>>

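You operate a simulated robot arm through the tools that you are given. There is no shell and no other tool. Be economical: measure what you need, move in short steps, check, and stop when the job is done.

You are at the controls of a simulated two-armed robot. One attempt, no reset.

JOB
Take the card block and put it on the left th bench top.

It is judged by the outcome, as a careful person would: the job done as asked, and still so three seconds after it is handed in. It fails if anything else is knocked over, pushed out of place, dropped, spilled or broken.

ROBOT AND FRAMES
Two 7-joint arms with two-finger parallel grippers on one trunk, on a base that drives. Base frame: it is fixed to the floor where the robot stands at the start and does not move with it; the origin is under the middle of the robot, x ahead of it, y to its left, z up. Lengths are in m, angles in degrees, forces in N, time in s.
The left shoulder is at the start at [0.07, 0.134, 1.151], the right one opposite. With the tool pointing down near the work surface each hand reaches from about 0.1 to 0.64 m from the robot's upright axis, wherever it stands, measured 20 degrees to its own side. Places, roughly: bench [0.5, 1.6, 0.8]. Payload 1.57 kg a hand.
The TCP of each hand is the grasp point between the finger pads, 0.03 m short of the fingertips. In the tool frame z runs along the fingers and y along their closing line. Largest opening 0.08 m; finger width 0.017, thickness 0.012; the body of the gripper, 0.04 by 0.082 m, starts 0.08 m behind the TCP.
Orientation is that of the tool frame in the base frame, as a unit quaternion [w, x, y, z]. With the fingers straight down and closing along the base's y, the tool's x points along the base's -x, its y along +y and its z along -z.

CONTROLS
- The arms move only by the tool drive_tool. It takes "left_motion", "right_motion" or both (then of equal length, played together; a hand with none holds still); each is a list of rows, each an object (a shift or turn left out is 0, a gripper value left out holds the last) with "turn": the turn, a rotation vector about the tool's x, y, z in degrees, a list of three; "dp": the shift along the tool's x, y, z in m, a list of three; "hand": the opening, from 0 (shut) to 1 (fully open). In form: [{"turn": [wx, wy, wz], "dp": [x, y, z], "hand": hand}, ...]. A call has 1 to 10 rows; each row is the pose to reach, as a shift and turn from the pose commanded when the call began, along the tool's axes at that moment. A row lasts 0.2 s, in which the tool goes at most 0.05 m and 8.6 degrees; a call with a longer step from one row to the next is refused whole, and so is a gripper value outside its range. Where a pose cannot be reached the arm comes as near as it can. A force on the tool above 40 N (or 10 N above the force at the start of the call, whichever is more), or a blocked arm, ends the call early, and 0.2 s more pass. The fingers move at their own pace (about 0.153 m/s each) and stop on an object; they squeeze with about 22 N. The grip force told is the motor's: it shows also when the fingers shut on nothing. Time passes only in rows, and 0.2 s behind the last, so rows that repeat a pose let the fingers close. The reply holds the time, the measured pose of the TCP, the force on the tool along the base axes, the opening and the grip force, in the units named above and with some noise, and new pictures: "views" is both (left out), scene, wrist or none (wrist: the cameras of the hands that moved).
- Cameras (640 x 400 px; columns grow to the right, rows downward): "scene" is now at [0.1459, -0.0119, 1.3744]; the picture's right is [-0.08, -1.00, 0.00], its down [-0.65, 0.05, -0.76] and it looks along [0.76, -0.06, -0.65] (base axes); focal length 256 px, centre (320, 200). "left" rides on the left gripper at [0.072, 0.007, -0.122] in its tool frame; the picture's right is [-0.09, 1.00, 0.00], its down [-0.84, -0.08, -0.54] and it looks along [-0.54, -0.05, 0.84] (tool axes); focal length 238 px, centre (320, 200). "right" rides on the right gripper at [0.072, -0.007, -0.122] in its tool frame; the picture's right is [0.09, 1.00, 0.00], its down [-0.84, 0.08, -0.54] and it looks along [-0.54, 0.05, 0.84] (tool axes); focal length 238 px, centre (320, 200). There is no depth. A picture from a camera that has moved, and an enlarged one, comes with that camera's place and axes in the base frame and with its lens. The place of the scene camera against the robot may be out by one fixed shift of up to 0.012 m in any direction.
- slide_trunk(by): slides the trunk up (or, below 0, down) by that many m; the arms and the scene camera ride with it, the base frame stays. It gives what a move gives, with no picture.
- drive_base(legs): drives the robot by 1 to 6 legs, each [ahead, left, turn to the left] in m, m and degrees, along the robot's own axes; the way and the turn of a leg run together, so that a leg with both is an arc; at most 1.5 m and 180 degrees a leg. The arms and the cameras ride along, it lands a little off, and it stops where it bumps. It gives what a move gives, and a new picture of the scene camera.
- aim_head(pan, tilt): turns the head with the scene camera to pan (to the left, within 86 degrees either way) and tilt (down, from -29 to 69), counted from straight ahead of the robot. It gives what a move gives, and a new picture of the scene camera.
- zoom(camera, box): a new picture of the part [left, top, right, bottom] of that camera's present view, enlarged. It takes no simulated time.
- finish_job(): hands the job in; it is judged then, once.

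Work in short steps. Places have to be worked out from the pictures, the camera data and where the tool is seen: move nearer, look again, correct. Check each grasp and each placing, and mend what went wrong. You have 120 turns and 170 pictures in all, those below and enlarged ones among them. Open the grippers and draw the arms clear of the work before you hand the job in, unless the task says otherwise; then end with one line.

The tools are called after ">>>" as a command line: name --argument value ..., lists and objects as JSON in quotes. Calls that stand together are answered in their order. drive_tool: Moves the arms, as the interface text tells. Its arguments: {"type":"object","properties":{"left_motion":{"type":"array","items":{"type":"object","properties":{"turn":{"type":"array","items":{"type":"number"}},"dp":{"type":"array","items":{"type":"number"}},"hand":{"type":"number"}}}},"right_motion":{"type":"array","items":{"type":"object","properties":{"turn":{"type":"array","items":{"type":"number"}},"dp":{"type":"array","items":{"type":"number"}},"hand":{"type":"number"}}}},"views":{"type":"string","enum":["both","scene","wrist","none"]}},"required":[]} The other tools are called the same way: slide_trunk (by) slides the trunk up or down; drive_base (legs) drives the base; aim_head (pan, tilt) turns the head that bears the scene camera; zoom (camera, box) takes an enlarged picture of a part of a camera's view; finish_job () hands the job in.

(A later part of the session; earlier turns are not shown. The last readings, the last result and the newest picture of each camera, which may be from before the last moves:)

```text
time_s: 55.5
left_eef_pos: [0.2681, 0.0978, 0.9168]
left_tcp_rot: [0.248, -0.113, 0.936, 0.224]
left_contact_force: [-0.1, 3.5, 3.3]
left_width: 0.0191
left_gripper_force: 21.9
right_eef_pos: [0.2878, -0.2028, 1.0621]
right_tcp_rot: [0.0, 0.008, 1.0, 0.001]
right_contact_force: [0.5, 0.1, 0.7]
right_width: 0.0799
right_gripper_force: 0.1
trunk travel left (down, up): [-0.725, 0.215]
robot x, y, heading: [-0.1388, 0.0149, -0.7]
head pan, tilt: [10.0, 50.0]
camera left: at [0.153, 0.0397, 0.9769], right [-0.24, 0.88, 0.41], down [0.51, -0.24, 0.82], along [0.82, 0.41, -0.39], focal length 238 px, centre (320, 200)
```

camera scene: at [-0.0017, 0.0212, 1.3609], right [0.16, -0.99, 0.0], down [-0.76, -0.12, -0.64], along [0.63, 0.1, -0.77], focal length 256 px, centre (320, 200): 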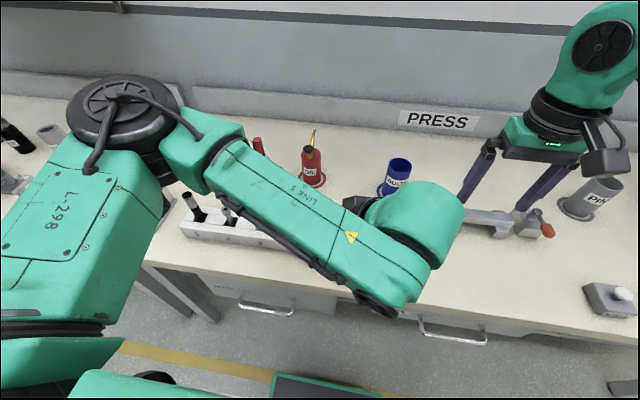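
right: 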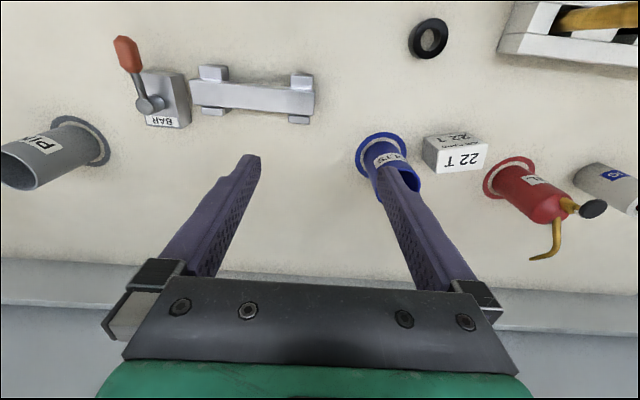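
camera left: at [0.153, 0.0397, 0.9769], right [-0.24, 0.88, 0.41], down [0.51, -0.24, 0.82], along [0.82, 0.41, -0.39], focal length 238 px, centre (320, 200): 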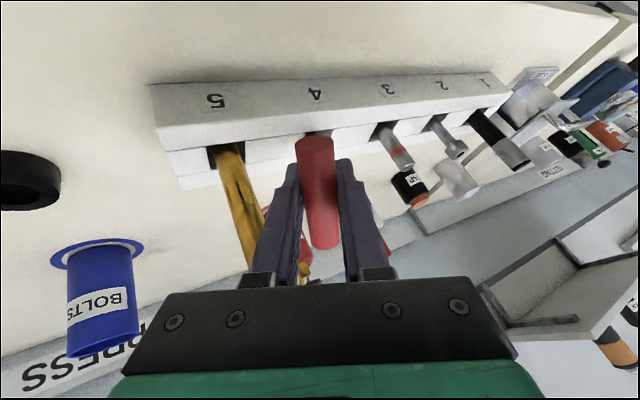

<<

* **REQUEST**: Pick every line with "work" in it and copy it.

* **THE RESULT**:
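The left shoulder is at the start at [0.07, 0.134, 1.151], the right one opposite. With the tool pointing down near the work surface each hand reaches from about 0.1 to 0.64 m from the robot's upright axis, wherever it stands, measured 20 degrees to its own side. Places, roughly: bench [0.5, 1.6, 0.8]. Payload 1.57 kg a hand.
Work in short steps. Places have to be worked out from the pictures, the camera data and where the tool is seen: move nearer, look again, correct. Check each grasp and each placing, and mend what went wrong. You have 120 turns and 170 pictures in all, those below and enlarged ones among them. Open the grippers and draw the arms clear of the work before you hand the job in, unless the task says otherwise; then end with one line.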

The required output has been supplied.